[start]
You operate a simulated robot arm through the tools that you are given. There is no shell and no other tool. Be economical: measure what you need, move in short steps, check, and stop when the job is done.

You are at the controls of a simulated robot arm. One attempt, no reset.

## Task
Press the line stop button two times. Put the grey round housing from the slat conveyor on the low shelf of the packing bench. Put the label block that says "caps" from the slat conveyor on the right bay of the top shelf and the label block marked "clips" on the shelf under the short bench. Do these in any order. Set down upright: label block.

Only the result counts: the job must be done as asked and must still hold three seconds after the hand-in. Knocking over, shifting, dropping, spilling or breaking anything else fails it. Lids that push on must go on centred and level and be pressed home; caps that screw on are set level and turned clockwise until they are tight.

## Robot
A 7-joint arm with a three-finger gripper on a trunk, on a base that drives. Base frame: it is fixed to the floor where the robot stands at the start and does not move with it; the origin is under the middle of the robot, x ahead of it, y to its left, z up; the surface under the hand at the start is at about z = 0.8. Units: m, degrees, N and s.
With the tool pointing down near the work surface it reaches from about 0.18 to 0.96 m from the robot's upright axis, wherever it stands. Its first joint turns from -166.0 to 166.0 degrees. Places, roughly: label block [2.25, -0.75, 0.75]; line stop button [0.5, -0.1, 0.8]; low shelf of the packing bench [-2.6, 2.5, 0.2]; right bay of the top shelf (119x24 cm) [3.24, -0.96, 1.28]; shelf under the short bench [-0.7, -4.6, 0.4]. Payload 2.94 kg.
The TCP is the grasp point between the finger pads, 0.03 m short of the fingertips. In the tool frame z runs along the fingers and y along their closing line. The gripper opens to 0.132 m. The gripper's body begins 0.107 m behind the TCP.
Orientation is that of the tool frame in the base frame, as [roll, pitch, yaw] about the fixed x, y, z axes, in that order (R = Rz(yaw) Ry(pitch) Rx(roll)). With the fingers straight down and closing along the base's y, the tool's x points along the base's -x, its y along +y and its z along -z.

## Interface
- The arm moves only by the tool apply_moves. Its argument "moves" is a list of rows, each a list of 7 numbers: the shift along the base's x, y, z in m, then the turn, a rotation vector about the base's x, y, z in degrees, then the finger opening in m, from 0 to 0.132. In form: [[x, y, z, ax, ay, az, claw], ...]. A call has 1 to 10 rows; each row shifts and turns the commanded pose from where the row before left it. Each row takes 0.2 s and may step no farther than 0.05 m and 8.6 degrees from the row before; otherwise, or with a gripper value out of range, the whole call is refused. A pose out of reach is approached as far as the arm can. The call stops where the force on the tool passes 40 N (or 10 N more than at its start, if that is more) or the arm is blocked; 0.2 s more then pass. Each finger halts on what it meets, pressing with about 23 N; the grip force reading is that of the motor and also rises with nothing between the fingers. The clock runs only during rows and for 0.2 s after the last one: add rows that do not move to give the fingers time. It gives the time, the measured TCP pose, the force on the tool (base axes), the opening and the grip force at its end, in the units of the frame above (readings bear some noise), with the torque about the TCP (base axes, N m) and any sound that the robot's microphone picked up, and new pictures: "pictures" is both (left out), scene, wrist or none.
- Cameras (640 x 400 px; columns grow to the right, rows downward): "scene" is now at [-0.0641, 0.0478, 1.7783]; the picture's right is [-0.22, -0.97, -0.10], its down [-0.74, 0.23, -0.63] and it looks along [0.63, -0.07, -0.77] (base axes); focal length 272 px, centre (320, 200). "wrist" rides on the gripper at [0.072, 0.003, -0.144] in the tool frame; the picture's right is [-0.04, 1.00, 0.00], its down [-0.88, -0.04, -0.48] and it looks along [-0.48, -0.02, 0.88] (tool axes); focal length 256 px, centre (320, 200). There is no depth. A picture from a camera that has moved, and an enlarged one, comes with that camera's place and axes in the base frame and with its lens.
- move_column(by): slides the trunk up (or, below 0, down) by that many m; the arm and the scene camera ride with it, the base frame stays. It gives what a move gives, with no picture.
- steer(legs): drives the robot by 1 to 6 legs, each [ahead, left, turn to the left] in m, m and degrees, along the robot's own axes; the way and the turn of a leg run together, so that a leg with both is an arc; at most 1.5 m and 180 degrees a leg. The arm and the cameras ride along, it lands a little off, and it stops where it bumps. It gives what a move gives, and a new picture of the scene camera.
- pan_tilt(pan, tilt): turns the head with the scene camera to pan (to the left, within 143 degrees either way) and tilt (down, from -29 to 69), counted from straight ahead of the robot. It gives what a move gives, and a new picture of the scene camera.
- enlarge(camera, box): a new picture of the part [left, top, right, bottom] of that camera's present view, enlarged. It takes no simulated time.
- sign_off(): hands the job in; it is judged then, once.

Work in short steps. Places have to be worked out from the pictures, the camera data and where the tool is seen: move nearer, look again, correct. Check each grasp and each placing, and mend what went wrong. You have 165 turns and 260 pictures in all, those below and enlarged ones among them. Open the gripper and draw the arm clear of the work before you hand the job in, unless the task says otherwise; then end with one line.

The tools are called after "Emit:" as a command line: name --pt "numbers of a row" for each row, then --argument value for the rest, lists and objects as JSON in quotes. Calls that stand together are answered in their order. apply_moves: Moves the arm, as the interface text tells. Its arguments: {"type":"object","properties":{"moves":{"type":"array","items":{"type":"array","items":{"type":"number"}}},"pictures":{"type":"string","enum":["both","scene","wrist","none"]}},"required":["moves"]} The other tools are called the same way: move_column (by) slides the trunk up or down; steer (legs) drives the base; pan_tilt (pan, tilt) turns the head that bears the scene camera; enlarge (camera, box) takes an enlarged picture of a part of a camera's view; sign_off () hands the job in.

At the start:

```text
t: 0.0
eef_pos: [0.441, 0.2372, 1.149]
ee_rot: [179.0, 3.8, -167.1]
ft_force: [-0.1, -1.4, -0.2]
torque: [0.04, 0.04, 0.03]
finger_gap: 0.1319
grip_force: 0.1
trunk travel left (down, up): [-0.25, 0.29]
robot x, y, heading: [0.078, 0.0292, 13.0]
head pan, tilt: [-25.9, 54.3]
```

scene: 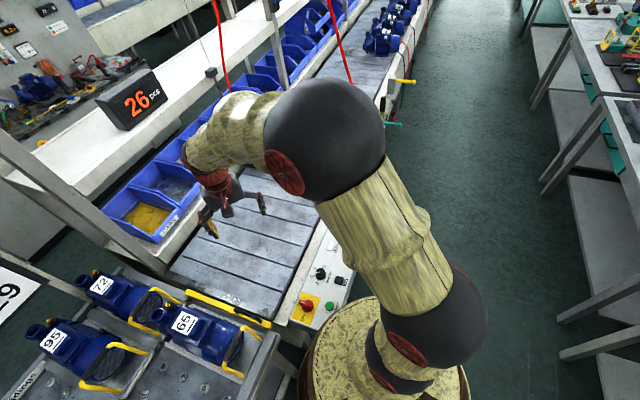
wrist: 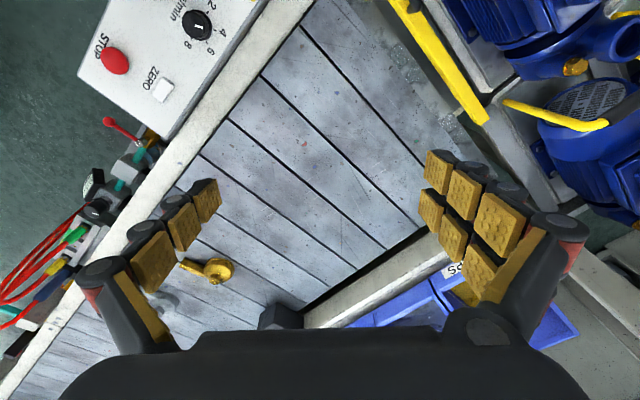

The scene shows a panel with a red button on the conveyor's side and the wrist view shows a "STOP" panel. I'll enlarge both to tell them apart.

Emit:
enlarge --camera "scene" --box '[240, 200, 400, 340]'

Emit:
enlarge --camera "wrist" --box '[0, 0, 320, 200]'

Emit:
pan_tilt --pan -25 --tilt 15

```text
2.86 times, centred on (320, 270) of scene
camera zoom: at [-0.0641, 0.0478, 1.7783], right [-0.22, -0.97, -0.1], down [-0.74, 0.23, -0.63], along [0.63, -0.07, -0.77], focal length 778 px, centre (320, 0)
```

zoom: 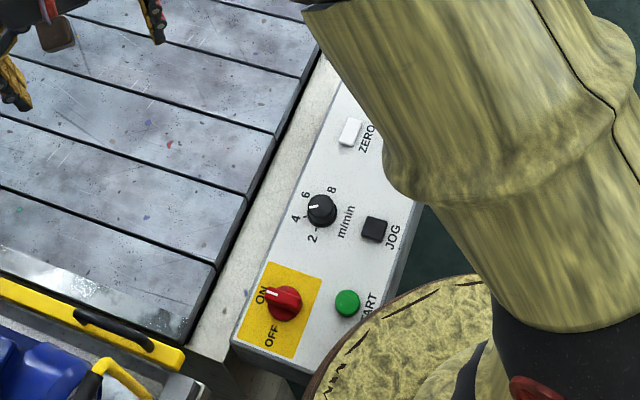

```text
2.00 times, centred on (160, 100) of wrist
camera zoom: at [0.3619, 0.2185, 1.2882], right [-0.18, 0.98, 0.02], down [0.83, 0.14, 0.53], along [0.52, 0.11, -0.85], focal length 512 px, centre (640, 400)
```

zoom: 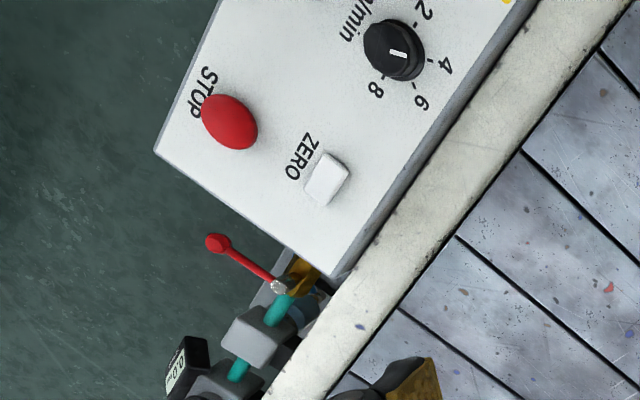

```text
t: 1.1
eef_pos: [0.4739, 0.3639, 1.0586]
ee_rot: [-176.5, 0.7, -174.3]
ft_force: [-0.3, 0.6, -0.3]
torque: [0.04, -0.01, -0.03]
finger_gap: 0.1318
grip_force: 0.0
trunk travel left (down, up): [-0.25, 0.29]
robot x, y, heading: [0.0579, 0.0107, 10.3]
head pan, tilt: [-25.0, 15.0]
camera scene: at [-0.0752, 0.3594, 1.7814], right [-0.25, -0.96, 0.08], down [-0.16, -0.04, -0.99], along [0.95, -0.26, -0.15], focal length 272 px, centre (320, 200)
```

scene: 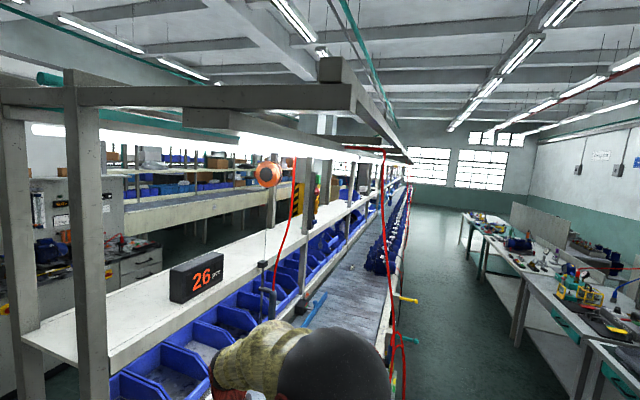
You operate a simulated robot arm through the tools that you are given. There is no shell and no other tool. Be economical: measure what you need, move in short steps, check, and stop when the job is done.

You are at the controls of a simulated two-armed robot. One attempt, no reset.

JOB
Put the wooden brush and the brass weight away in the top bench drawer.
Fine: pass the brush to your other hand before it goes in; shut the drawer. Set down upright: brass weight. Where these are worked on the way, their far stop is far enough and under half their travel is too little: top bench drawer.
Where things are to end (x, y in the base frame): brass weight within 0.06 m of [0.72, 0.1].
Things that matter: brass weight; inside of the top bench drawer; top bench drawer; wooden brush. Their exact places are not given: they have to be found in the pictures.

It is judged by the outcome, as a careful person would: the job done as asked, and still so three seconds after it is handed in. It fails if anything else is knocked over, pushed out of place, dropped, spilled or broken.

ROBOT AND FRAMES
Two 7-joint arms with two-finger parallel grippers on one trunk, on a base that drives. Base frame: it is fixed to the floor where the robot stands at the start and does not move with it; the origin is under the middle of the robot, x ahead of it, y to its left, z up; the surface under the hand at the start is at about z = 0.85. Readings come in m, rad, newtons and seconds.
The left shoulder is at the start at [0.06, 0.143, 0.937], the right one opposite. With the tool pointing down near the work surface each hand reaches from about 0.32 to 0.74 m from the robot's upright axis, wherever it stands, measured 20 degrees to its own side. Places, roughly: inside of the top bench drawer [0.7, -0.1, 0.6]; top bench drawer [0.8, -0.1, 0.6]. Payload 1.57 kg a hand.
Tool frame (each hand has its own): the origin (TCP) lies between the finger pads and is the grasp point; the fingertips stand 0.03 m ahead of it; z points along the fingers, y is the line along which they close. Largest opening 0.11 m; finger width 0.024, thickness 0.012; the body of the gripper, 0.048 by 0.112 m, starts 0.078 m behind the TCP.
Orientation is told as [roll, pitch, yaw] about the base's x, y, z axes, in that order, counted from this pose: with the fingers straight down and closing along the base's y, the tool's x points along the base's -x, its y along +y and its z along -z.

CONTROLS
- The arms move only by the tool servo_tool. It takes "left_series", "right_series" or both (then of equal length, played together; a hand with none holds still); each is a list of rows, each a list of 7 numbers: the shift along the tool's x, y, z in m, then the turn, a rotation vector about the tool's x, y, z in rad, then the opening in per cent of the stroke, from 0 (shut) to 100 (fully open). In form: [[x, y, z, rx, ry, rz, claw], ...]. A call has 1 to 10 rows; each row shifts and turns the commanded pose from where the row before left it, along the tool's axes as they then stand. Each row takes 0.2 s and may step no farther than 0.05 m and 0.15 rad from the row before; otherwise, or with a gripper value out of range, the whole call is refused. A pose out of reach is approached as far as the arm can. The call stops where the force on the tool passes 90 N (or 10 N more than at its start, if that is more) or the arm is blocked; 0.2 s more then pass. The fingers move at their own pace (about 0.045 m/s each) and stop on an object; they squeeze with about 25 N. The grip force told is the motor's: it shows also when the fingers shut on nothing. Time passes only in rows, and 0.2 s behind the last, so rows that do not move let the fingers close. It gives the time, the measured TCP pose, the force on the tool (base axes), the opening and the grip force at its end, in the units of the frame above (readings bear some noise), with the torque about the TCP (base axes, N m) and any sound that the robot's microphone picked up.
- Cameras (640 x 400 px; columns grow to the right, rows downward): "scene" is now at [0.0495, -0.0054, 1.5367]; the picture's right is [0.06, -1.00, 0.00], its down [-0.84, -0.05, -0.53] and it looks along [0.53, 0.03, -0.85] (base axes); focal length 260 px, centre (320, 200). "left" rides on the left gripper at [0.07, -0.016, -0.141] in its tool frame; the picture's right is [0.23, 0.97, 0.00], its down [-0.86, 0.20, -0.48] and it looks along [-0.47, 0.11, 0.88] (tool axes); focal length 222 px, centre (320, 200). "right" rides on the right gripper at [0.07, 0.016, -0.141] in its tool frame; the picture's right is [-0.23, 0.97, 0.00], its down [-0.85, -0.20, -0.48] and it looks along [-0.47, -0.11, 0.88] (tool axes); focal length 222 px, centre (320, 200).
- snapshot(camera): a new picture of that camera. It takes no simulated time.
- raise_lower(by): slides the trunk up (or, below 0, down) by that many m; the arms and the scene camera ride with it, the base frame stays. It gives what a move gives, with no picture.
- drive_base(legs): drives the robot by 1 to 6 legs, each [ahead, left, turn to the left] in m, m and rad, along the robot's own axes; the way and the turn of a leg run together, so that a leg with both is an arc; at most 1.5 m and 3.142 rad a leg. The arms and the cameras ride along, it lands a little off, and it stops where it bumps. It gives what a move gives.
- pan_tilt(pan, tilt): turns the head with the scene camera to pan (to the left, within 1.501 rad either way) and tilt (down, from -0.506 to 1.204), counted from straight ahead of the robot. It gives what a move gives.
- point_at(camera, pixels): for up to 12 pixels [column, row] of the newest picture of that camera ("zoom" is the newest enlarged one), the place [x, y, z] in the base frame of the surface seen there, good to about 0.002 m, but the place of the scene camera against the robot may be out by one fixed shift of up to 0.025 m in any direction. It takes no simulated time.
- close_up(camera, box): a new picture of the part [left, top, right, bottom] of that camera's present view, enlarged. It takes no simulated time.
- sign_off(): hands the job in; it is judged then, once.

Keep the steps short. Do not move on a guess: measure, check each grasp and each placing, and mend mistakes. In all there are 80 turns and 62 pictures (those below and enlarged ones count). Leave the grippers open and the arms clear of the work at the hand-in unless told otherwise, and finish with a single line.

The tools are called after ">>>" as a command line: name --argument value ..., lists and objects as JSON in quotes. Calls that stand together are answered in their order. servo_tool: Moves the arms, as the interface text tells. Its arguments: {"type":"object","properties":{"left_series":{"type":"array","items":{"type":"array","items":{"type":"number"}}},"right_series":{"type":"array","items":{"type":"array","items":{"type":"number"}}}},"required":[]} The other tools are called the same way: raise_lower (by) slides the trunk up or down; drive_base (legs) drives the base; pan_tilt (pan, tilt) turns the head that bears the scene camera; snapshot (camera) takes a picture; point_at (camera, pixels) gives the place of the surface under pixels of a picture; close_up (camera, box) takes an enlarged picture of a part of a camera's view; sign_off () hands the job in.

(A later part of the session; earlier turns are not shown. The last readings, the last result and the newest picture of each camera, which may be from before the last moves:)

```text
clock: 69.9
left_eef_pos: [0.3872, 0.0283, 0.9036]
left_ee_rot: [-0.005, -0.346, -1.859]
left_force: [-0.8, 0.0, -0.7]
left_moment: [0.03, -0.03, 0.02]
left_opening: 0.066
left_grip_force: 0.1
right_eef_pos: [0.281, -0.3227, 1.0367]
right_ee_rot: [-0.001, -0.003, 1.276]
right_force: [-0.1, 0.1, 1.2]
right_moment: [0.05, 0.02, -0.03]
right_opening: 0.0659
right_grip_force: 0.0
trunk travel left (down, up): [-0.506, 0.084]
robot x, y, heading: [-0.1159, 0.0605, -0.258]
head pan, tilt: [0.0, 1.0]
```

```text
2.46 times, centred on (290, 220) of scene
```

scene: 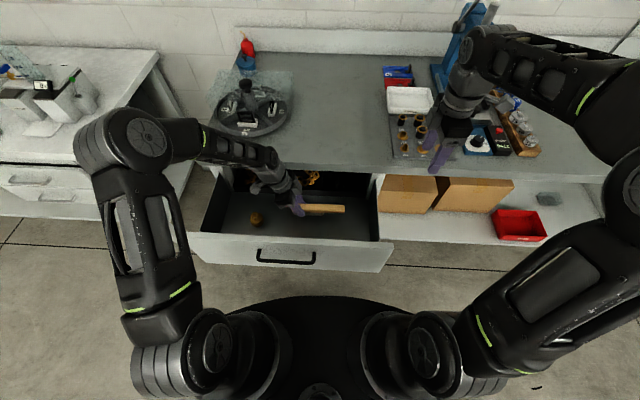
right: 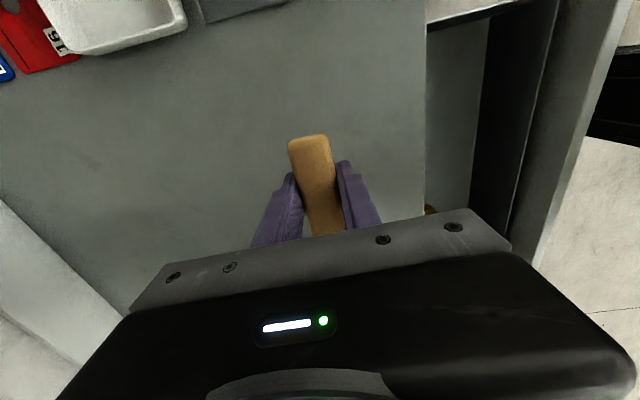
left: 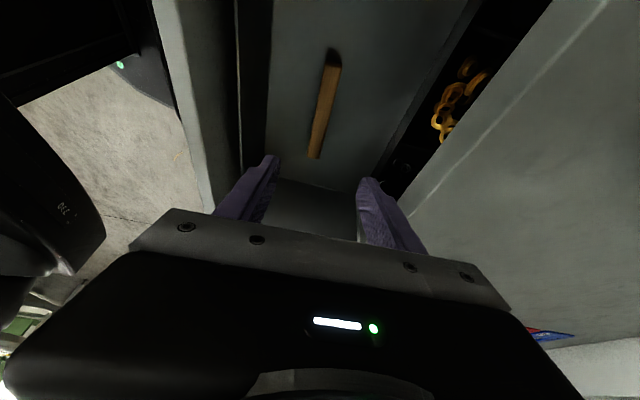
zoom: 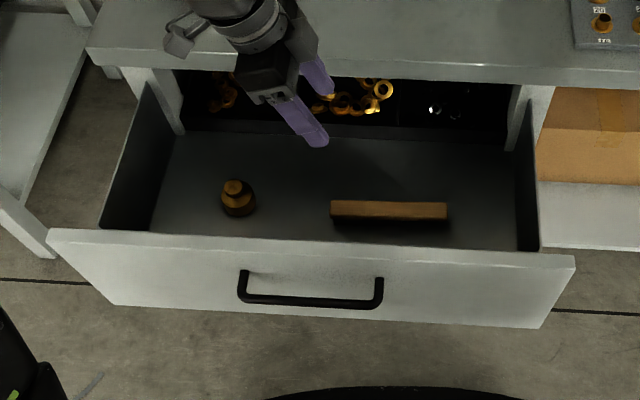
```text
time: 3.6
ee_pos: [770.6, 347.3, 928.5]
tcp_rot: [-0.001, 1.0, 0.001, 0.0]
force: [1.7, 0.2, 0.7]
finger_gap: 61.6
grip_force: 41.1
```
[end]
WHAT TO DO —
Lines from the start of the material above through the line containing "A 7-joint arm" are to be duplicated exactly, and only those. Give them as a JSON list of strings, one for each line, with blank lines left out.

SOLUTION FOR THIS EXERCISE —
[
  "You operate a simulated robot arm through the tools that you are given. There is no shell and no other tool. Be economical: measure what you need, move in short steps, check, and stop when the job is done.",
  "You are at the controls of a simulated robot arm. One attempt, no reset.",
  "## Task",
  "Press the line stop button two times. Put the grey round housing from the slat conveyor on the low shelf of the packing bench. Put the label block that says \"caps\" from the slat conveyor on the right bay of the top shelf and the label block marked \"clips\" on the shelf under the short bench. Do these in any order. Set down upright: label block.",
  "Only the result counts: the job must be done as asked and must still hold three seconds after the hand-in. Knocking over, shifting, dropping, spilling or breaking anything else fails it. Lids that push on must go on centred and level and be pressed home; caps that screw on are set level and turned clockwise until they are tight.",
  "## Robot",
  "A 7-joint arm with a three-finger gripper on a trunk, on a base that drives. Base frame: it is fixed to the floor where the robot stands at the start and does not move with it; the origin is under the middle of the robot, x ahead of it, y to its left, z up; the surface under the hand at the start is at about z = 0.8. Units: m, degrees, N and s."
]